## Objective:
Your task is to gather the lines below that hold the string "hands".

## Supplied information:
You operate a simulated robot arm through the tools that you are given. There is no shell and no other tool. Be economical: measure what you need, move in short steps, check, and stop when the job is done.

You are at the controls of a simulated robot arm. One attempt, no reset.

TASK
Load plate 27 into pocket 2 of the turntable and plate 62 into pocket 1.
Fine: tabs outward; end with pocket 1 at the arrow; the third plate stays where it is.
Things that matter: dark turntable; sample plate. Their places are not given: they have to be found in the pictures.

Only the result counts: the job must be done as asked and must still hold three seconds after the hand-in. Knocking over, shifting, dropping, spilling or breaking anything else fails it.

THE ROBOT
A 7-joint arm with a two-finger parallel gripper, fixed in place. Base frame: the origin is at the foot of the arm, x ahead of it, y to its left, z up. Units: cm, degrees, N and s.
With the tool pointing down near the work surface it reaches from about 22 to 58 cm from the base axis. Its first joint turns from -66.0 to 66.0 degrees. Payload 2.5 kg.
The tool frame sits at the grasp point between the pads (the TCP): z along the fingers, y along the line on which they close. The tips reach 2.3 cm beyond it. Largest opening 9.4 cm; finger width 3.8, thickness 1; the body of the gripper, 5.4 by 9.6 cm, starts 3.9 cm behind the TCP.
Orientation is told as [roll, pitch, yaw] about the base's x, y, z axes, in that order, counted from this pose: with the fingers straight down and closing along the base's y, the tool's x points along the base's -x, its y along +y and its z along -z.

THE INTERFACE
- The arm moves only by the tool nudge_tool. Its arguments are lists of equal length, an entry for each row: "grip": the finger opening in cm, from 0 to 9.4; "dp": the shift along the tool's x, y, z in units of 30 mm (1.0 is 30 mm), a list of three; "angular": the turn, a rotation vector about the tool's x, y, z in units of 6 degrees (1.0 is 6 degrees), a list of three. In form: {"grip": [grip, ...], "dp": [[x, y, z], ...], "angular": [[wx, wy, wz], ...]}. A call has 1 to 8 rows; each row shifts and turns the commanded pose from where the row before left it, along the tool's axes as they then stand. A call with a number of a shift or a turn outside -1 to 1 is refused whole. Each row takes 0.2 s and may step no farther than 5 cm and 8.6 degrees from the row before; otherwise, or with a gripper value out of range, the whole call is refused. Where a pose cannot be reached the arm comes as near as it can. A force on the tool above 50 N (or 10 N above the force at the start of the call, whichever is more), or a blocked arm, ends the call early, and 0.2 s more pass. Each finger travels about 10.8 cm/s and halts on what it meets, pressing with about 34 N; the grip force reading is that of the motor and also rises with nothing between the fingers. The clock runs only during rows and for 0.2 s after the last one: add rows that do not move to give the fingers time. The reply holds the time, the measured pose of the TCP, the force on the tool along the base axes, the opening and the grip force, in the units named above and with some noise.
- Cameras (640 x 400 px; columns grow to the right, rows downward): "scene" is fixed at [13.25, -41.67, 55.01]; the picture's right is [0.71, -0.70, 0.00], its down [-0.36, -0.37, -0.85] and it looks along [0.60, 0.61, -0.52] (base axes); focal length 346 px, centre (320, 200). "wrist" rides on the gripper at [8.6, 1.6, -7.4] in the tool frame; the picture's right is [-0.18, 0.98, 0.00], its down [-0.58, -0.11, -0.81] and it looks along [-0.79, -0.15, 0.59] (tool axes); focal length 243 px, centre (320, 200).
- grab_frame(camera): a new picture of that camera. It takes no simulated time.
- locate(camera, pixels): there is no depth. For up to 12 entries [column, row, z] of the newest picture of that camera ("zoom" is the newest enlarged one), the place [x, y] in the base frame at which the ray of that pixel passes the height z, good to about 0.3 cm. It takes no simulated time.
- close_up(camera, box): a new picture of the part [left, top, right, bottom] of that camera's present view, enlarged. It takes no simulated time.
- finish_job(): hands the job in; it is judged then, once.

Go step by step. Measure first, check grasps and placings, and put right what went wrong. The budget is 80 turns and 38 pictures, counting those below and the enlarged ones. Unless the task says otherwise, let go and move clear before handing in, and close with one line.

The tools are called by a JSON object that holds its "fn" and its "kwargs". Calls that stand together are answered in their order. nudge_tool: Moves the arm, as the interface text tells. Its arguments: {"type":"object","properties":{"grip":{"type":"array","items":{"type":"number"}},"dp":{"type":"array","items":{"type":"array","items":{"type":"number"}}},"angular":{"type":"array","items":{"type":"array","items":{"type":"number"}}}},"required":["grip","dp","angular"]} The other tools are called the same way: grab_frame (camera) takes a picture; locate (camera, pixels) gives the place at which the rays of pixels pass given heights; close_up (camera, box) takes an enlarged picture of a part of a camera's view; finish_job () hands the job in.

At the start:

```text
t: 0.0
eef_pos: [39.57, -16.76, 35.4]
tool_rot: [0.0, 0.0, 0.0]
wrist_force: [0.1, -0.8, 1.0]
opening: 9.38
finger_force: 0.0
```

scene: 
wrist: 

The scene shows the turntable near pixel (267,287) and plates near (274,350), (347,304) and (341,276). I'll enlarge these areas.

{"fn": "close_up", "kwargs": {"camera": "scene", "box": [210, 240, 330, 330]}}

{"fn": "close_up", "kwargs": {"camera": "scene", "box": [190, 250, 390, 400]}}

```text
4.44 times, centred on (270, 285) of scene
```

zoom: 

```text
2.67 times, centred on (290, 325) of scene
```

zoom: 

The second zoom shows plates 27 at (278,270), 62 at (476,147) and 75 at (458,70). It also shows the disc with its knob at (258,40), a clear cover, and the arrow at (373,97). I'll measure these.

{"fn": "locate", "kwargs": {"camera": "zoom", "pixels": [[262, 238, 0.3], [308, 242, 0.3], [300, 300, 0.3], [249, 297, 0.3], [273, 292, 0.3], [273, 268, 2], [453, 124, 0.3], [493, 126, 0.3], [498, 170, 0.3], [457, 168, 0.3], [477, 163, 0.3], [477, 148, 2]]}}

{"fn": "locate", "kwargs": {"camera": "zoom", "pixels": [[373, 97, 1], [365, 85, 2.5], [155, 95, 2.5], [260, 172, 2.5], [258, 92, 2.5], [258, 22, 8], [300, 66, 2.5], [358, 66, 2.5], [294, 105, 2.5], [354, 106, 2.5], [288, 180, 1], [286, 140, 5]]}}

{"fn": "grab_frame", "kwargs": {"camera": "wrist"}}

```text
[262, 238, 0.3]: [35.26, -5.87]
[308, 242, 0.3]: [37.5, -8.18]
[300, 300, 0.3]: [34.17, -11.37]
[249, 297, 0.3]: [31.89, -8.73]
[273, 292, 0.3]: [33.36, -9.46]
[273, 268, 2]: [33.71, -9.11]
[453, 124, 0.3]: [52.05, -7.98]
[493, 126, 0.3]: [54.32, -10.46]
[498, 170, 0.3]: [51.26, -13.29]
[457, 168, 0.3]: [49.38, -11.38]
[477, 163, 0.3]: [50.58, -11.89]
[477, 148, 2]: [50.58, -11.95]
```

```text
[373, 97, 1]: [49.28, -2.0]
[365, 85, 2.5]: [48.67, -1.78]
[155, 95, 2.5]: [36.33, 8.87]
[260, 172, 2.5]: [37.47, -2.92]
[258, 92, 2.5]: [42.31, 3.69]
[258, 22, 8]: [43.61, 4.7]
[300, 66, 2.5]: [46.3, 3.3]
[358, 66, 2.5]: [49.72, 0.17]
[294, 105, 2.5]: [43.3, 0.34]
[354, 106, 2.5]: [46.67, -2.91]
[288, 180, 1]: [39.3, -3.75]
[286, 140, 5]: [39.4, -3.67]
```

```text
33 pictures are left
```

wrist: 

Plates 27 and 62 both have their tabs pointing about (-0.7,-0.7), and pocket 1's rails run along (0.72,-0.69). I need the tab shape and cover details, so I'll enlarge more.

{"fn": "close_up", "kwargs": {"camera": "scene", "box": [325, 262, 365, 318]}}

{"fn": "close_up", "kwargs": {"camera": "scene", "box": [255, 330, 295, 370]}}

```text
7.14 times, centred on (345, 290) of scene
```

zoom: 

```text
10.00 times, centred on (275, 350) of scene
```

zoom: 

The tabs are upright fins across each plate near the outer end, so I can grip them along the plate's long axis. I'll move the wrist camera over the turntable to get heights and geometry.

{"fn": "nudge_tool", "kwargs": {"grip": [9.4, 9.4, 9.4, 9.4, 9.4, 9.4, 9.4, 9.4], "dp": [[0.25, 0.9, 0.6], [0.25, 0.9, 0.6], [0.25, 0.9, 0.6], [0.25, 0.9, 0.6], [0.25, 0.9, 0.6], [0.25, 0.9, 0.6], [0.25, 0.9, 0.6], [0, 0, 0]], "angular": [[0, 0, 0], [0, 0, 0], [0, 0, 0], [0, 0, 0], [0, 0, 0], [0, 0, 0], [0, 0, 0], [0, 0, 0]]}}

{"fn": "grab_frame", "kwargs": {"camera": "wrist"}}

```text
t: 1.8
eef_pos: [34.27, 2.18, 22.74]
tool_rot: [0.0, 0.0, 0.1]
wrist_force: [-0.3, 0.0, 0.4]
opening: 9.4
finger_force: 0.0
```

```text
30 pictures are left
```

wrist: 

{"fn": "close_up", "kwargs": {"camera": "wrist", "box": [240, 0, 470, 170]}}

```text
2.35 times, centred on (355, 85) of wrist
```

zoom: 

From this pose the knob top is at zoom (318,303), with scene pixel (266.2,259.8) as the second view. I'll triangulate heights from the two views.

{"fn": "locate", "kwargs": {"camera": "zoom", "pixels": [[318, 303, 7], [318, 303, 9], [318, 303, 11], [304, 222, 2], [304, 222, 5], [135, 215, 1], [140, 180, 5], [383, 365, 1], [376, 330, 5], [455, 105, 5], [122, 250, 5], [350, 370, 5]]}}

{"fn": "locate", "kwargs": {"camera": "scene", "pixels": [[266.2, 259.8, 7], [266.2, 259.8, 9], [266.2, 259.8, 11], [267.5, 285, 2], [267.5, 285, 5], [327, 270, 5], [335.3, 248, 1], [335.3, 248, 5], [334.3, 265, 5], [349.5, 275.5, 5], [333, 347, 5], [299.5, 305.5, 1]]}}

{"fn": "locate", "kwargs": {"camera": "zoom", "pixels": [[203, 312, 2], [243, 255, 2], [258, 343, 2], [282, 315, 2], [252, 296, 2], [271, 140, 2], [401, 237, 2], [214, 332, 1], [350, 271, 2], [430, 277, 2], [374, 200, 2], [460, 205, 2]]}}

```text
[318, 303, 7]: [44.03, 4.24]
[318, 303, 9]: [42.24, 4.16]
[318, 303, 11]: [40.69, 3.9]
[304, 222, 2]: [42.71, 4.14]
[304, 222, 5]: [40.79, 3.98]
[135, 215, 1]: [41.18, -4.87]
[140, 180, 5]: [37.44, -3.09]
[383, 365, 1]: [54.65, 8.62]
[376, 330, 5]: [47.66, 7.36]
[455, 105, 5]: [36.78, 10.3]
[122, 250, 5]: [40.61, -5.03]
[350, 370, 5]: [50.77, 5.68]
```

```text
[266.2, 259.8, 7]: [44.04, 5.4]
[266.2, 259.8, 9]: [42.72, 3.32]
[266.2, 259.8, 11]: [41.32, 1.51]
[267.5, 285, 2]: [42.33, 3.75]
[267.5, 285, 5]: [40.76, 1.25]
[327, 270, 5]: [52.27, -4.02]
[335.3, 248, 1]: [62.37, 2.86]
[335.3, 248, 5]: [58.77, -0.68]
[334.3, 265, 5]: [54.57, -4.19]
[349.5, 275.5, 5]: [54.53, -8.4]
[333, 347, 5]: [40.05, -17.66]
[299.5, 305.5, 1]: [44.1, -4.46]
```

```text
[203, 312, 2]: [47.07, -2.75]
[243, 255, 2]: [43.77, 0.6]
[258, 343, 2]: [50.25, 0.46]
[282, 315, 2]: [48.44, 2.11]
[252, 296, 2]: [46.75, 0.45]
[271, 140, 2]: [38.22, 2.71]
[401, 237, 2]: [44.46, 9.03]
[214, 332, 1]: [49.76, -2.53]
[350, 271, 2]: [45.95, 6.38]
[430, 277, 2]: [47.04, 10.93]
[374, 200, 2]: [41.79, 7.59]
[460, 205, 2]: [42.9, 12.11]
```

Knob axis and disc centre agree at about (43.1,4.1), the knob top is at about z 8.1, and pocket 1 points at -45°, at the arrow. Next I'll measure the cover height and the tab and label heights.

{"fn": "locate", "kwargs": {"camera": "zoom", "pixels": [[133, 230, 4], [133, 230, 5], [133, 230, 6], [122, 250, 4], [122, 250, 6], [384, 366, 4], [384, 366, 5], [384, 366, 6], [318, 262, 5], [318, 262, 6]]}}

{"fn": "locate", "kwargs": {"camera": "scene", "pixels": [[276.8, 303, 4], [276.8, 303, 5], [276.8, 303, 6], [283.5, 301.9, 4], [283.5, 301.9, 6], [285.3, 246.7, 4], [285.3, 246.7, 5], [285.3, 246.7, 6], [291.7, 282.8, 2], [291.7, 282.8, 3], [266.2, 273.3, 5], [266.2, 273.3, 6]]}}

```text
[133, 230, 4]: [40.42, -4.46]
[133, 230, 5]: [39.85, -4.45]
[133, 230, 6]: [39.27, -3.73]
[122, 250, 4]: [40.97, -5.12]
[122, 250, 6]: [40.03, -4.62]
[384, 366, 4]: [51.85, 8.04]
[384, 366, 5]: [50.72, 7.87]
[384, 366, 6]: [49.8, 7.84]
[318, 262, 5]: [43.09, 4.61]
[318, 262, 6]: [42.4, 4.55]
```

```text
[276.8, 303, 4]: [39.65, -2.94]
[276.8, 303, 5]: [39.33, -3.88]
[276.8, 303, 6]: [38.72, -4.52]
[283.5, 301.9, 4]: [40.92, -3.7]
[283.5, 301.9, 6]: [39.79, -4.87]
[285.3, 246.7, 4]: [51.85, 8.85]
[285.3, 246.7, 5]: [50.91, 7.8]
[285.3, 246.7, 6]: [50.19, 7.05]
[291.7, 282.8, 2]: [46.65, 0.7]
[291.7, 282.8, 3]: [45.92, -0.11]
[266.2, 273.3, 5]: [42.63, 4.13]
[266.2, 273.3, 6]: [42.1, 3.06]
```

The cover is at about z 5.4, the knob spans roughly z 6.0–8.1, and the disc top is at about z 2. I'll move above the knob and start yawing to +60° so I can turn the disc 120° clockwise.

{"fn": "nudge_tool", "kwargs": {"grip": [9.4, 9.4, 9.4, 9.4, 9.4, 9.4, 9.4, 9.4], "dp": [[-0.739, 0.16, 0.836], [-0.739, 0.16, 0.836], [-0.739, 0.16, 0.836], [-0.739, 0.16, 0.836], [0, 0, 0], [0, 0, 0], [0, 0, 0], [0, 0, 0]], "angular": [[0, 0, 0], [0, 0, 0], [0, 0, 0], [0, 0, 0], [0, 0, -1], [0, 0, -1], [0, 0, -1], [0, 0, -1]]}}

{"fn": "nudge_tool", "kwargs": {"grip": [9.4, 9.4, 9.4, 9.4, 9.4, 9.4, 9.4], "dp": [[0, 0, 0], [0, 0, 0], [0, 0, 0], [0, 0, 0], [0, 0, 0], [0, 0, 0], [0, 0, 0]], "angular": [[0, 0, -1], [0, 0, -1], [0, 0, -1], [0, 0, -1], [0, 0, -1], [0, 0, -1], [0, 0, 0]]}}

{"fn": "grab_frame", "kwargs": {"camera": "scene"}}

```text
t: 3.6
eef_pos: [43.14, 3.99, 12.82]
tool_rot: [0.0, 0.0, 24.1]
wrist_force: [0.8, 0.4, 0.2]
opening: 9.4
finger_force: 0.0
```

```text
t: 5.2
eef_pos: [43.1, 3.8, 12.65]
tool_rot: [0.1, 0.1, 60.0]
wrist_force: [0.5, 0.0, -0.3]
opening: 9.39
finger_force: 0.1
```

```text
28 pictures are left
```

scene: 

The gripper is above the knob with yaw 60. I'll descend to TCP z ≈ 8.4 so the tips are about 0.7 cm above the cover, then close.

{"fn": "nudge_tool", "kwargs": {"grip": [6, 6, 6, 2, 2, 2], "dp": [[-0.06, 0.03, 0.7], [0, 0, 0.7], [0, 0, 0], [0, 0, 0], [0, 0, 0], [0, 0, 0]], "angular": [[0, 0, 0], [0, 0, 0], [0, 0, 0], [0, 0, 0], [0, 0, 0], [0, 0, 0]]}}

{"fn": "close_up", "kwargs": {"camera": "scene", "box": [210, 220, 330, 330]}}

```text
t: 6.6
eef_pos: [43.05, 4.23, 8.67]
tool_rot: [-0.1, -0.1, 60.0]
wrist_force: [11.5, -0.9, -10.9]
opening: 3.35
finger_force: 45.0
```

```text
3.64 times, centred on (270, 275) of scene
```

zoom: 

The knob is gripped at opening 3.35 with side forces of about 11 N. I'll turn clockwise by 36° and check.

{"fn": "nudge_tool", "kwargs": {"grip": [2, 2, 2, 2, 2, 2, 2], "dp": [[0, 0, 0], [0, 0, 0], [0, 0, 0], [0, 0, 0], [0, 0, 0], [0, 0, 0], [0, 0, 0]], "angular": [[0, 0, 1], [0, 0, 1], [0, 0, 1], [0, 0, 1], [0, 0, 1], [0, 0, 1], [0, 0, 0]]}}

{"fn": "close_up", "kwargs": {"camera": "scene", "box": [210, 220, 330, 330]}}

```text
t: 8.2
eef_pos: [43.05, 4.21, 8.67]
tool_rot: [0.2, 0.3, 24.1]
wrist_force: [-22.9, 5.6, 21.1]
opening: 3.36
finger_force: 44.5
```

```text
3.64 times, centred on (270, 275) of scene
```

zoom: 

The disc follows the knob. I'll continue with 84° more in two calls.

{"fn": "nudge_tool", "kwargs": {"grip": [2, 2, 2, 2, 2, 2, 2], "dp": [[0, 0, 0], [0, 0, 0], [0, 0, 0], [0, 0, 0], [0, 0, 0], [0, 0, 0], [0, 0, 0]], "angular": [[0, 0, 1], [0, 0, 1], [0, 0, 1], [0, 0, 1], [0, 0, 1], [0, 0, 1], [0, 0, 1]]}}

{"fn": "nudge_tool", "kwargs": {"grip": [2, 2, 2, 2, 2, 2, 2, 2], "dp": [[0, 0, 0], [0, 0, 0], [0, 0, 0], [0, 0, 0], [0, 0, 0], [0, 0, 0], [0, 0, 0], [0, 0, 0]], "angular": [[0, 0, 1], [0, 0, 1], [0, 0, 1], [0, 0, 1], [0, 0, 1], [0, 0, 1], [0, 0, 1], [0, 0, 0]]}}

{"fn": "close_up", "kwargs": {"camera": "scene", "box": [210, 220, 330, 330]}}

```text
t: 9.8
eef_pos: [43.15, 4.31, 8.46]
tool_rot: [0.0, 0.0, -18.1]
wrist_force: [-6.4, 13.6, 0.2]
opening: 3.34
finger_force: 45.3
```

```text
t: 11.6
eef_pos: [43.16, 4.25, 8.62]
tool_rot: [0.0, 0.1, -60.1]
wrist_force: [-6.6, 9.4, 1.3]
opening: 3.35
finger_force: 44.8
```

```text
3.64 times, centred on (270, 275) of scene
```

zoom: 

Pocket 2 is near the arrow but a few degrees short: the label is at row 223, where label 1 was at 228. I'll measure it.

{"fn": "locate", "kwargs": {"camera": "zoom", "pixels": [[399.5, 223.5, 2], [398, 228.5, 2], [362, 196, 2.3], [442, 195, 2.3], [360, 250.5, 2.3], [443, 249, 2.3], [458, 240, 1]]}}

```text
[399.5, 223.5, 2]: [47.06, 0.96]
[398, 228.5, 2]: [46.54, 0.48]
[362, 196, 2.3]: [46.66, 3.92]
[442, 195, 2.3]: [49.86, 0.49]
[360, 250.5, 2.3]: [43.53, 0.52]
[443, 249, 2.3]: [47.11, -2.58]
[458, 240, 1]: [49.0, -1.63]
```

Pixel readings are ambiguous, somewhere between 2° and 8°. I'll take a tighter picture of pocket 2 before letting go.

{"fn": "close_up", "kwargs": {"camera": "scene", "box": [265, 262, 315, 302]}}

## Written reply:
- finish_job(): hands the job in; it is judged then, once.
The tools are called by a JSON object that holds its "fn" and its "kwargs". Calls that stand together are answered in their order. nudge_tool: Moves the arm, as the interface text tells. Its arguments: {"type":"object","properties":{"grip":{"type":"array","items":{"type":"number"}},"dp":{"type":"array","items":{"type":"array","items":{"type":"number"}}},"angular":{"type":"array","items":{"type":"array","items":{"type":"number"}}}},"required":["grip","dp","angular"]} The other tools are called the same way: grab_frame (camera) takes a picture; locate (camera, pixels) gives the place at which the rays of pixels pass given heights; close_up (camera, box) takes an enlarged picture of a part of a camera's view; finish_job () hands the job in.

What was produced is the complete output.